I wish I could whole-heartedly recommend Monette's murder mystery, "The Long Shot," but except for a very few interesting characters and a well-written, violent, horrifying death scene at the book's beginning, I found the entire thing very tired. Most of the characters could have come off of the Hollywood cutting room floor, taken out of a "B" movie because they were exceedingly trite. I do not want to tell you too many details since surprise is an element of any mystery, but the main conceit (The hero, Greg Cannon, meets and has sex with a young drifter. This drifter is found soon afterward with a major, closeted Hollywood star...both of them dead in a hot tub. And Greg feels so "connected" with the drifter, after one sexual experience, that he sets out to prove in a very long 320 pages that the men did not commit suicide) had me shaking my head in disbelief in chapter after chapter.

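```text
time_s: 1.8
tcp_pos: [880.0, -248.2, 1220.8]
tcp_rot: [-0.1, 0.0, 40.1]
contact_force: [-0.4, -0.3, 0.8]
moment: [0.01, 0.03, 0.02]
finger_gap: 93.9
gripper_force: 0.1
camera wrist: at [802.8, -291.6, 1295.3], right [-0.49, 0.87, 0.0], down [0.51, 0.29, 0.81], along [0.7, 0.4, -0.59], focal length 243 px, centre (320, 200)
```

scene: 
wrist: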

Monette's over-use of hundred dollar words and simplistic metaphors is in direct contrast with his total simplicity and honesty in his autobiographies. (i.e.: "Though Artie had only made the mildest pass, the centrifugal motion seemed to push the moment to a pitch" or
"The smell of lilies was so intense that after a while it began to seem not real---as cheap as the dollar toilet water they bottled to sell at the airport" or "...the screw was turning ever tighter."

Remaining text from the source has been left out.